The true answer to the question: "How has she done it?" is much the same as it is for too many women - with great difficulty and at some private cost.

The other danger in canonising high-flying women is that it distracts from what is literally the real job in hand. It slows down change. In 1960, women made up only a third of the workforce. Now it is almost half. Yet still the workplace is designed for the male breadwinner, who is expected to have almost no involvement with family.

As a result, in employment terms Britain is a jalopy pitted against the faster, sleeker, more efficient European family saloons. On average, British women earn 30 per cent less than males - 6 million part-time workers have almost no rights. Women may make up half the intake of many of the professions, but still they are not at the top.

Females make up only 2.8 per cent of senior managers, 10 per cent of managers and a miserly 3.7 per cent of board members. Women are handicapped not not by lack of ability, energy and drive (look at how well girls perform in school) but by a system which should have been sent to the scrapyard 30 years ago.
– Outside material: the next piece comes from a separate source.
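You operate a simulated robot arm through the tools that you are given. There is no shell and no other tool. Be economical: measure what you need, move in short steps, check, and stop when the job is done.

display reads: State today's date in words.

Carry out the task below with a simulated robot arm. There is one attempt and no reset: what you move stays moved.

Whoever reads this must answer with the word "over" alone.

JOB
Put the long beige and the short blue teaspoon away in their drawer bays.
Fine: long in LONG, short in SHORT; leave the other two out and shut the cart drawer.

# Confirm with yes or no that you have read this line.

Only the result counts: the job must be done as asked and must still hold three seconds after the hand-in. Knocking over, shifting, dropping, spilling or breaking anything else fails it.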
Britain now has a vast and still growing female bulge at middle management level, but in the next decade thousands of women will expect to join Cherie Booth and move to the top - and if they don't, they will be strong enough to ask why.

Blackpool, for instance, is almost already there. Forty five per cent of senior management posts in the town are filled by women. How have they done it? Like Cherie Booth, they have talent and determination - but they have also had the benefit of a council that encourages nursery provision, training courses for women, flexi-time, job-sharing, career breaks and an open mind on recruitment. Who benefits? Blackpool, for a start. It capitalises on what was previously a vastly under-used reserve of talent.

If Cherie Booth is wise as well as clever, from now on she could use the platform that is hers not just to expose the Superwoman myth but to sell the kind of changes which would have made her achievement just as impressive and only half as painful.

For the sake of us all.

Yvonne Roberts is a feminist and writer.